People are being advised to think twice before swimming on the bayfront in Bradenton Beach.
Dangerous levels of enterococcus — a bacteria commonly found in human and animal feces — were found in three tests taken along the Sarasota Bay waterfront at Bridge Street and Bay Drive South over the past two weeks, according to a Feb. 14 news release from the nonprofit Suncoast Waterkeeper.
One sample discovered more than 24,000 colony-forming units per liter, an estimate for the number of bacteria capable of reproducing in the sample. Other samples reached 1,670 and 4,884 cfu/L.

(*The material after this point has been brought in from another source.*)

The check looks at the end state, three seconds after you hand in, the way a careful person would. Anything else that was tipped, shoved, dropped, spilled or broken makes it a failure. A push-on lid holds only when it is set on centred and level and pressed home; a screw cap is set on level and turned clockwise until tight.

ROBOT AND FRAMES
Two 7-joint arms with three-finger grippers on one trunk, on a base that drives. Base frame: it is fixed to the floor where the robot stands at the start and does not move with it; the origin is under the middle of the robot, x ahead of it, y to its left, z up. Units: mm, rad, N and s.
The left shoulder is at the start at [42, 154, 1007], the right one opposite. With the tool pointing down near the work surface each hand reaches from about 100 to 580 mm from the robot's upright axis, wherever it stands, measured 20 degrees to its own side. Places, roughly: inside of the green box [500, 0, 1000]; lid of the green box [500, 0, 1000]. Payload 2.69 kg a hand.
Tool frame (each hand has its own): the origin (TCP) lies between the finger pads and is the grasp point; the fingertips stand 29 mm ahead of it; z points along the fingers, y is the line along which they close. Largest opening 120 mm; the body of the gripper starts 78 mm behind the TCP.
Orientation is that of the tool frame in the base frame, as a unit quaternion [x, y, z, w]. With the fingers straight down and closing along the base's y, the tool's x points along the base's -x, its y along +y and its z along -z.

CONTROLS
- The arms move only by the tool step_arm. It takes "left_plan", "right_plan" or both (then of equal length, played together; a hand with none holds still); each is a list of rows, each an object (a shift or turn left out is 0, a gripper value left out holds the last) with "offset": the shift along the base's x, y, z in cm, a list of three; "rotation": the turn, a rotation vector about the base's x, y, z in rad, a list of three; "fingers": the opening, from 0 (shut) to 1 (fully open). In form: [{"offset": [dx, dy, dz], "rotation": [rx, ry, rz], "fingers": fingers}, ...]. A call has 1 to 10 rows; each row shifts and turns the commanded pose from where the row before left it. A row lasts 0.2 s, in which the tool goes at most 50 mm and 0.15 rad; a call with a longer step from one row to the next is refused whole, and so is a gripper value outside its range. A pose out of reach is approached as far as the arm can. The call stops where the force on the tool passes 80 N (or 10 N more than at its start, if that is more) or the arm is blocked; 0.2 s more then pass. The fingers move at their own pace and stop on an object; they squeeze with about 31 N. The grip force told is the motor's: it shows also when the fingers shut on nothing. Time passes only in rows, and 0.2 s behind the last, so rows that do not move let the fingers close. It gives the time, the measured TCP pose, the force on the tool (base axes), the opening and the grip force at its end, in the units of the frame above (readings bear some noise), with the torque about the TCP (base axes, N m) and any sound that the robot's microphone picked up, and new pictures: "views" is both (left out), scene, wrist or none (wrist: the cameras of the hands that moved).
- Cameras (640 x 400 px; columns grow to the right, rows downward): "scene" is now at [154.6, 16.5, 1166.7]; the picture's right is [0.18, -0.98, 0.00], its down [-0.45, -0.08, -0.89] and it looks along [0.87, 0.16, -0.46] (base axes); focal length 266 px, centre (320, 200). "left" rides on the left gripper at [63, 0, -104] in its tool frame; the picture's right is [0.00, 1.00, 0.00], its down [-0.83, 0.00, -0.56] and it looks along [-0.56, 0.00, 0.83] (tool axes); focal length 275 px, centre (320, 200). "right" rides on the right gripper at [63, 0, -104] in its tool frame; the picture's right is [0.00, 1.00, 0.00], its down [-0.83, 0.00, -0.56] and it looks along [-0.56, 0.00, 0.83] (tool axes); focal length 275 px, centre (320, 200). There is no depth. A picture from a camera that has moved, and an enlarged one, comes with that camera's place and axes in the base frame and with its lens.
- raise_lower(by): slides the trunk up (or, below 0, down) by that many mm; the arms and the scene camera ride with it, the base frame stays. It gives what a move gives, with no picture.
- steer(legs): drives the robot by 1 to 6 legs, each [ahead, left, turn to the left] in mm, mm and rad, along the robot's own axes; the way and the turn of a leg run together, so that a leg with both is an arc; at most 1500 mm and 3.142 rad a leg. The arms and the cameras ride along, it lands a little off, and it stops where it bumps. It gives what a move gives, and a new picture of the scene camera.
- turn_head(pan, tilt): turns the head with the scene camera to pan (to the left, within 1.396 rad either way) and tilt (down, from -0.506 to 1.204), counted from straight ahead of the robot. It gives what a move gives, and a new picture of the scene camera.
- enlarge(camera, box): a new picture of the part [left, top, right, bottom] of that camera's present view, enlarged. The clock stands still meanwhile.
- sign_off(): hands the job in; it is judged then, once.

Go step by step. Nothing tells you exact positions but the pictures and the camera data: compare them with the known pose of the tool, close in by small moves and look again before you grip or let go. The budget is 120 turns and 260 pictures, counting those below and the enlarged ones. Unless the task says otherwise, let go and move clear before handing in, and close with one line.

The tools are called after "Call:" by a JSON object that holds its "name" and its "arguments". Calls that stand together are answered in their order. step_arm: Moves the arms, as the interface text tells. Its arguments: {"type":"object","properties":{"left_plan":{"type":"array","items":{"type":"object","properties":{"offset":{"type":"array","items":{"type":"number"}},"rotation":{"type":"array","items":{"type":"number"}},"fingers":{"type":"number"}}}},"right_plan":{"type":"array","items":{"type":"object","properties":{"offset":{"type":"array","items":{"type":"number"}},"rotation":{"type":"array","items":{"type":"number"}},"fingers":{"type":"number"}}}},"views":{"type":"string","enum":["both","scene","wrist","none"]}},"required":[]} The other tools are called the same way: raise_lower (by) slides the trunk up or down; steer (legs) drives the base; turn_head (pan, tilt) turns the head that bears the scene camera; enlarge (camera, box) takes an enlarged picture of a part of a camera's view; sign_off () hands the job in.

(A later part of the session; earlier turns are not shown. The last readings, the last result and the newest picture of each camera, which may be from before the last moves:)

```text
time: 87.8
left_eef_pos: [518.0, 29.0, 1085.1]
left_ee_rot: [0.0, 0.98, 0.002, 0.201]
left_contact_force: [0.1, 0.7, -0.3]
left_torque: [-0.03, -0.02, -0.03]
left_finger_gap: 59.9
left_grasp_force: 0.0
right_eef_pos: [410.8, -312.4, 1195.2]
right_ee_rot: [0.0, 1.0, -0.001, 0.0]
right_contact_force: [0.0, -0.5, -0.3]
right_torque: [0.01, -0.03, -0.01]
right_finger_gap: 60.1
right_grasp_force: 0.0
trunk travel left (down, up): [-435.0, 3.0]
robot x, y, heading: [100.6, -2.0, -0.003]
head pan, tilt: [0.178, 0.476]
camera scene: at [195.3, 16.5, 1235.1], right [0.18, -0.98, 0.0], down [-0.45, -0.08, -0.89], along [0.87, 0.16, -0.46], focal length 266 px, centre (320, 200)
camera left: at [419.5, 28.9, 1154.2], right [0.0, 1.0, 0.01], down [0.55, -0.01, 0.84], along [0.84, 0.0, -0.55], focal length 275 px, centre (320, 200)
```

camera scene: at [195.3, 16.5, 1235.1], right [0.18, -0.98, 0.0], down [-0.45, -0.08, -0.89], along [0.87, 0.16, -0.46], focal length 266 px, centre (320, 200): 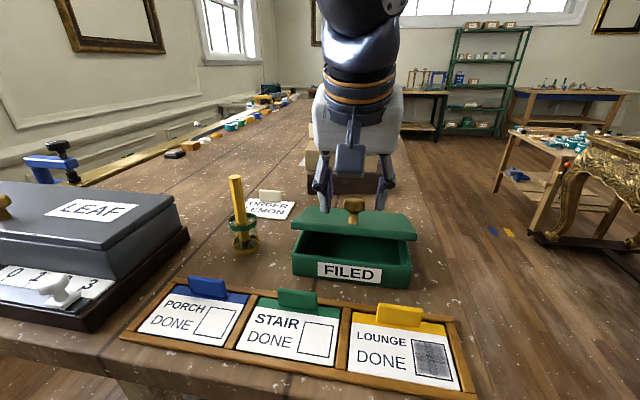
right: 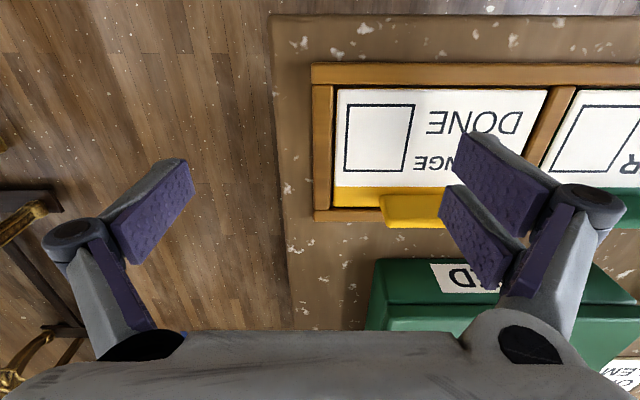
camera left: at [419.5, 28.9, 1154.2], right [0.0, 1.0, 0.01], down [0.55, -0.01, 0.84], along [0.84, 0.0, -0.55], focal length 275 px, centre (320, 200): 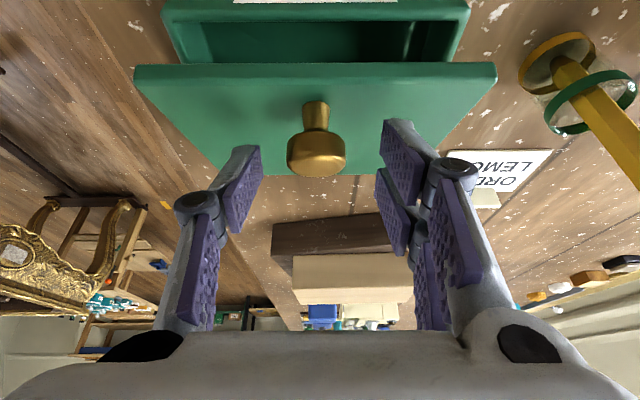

The Florida Department of Health regards enterococcus levels exceeding 70 cfu/L as unsafe for human contact, so the samples ranged from 24-340 times the threshold. The DOH posts a no-swim advisory if one of the public beaches it monitors tests higher than 70 cfu/L.
The tested area is located at the base of the Historic Bridge Street Pier at the end of Bridge Street, which also is near the anchorage in the waters to the south and the Bridge Tender Inn ashore.
“We are aware we had a problem, and we are about to start testing ourselves, so we can get to the bottom of it,” Bradenton Beach Mayor John Chappie said in the release. “You know we believe in the importance of clean, healthy waters. We have the clam project and living shoreline in progress. We just didn’t know it was this bad.”
Suncoast is a nonprofit that tests water quality in 11 locations other than the public beaches the DOH monitors weekly to cover “other areas used recreationally that are representative of our inshore coastal waters,” according to the release.
The nonprofit uses Palmetto-based Benchmark Enviroanalytic Laboratory to analyze samples.
“We are not pointing fingers here,” Suncoast Waterkeeper Andy Mele wrote. “We are concerned that there could be a public health program, and we will be working with the Manatee County DOH and the Bradenton Beach government to help identify the sources and resolve the problem.”